Set problem A:
Give the stretch of the selection that starts with "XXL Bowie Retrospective" and ends with "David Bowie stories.", unchanged.
Set problem B:
Resume the selection where it left off.

Selection:
* * *

Clubs

XXL Bowie Retrospective on Saturday

This Saturday the DJs at XXL will be adding a touch of the Thin White Duke to the music at XXL with their Bowie Retrospective. We asked owner Mark Ames and Fur Lounge DJs Joe Egg and David Robson to each tell us their own David Bowie stories.

Mark Ames

A lifelong Bowie fan, one of my very first fights at school was with one of the local hard lads dressed up in a Bay City Rollers outfit, critiquing my emerald green flares, Bowie boots and T-shirt. My first Bowie record was Gene Genie on 7-inch vinyl, which I still have, my favourite track is Life on Mars and the last track I bought was Blackstar. It was his voice and music on the radio that first caught my attention. I was then blown away when I saw him on Top of the Pops, and I was fascinated by the reaction from the rest of my family. I loved his ability to morph across all boundaries including sexuality and fashion without repelling people. He enticed the ignorant with his intrigue and drew them in because he had such a natural talent. I can remember standing in the queue to get into the Blitz club with all the painted faces and we were completely blown away when Bowie was queuing too. He won everyone over with his charisma and accessibility – he was the Starman who fell to Earth. For me there is no number one Bowie song, and there is no final Bowie song – like the man himself his tracks are timeless and essential.

* * *

Data shown:
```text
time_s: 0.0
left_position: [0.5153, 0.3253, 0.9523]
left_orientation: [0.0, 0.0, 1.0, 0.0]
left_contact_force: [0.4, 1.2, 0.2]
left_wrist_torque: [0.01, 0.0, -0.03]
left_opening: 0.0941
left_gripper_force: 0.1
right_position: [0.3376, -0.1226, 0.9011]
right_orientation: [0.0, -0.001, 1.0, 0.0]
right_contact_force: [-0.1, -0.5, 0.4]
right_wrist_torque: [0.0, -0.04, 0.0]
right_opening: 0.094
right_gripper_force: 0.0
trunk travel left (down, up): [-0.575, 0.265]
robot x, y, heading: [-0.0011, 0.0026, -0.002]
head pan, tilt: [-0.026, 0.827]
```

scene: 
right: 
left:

* * *

Task result A:
XXL Bowie Retrospective on Saturday

This Saturday the DJs at XXL will be adding a touch of the Thin White Duke to the music at XXL with their Bowie Retrospective. We asked owner Mark Ames and Fur Lounge DJs Joe Egg and David Robson to each tell us their own David Bowie stories.

Task result B:
Joe Egg

I wasn’t there that Thursday evening in July 1972 when David Bowie draped his arm around Mick Ronson on Top of the Pops and the very crust of the Earth’s core split in two. Watching the clip now, I recognise myself in the guy in the audience with the tank top more than the swaggering jump suited gum chewers in front of him.

It was my turn to be mesmerised by the reissue of Space Oddity in 1975, this time by a slightly sinister film shot through fisheye lenses. This was my first clue that David Bowie (spoiler alert) must exist in the same nonlinear narrative of time as the aliens in last year’s Arrival film, where everything happens at once, and it is just us unsophisticated humans who have to put events in an over-simplistic order. Maybe his time on Earth was one endless loop of invention and infinitely reflecting inspiration. Those clues are all there in plain sight, not least his ‘role’ as the alien refugee in The Man Who Fell To Earth. To me, he was just another part of the exhilarating kaleidoscope that was 1970s pop – 10cc, ELO and Elton John – and it was very, very exciting. Hence my obliviousness to what are now clearly Bowie’s private Arrival-esque flash forwards (still going with the film here, not the Abba album). He effortlessly encapsulated new wave music with the angry Boys Keep Swinging, and when the underwater sploshing synths of Ashes To Ashes dripped out of daytime Radio 1 in 1980. I wasn’t to know David Bowie was now personally unveiling the complete decade to me there and then; it was stunning and strange and new, but I took it for granted as all children do.

Last January, after Bowie returned to space, I watched men at XXL, young and less young, dance euphorically to Let’s Dance, Young Americans, Rebel Rebel and more. And, although I hadn’t seen Arrival at that point, it became clear that we earthlings will forever be spellbound by those songs and sounds until something else crash lands and splits the Earth in two a second time.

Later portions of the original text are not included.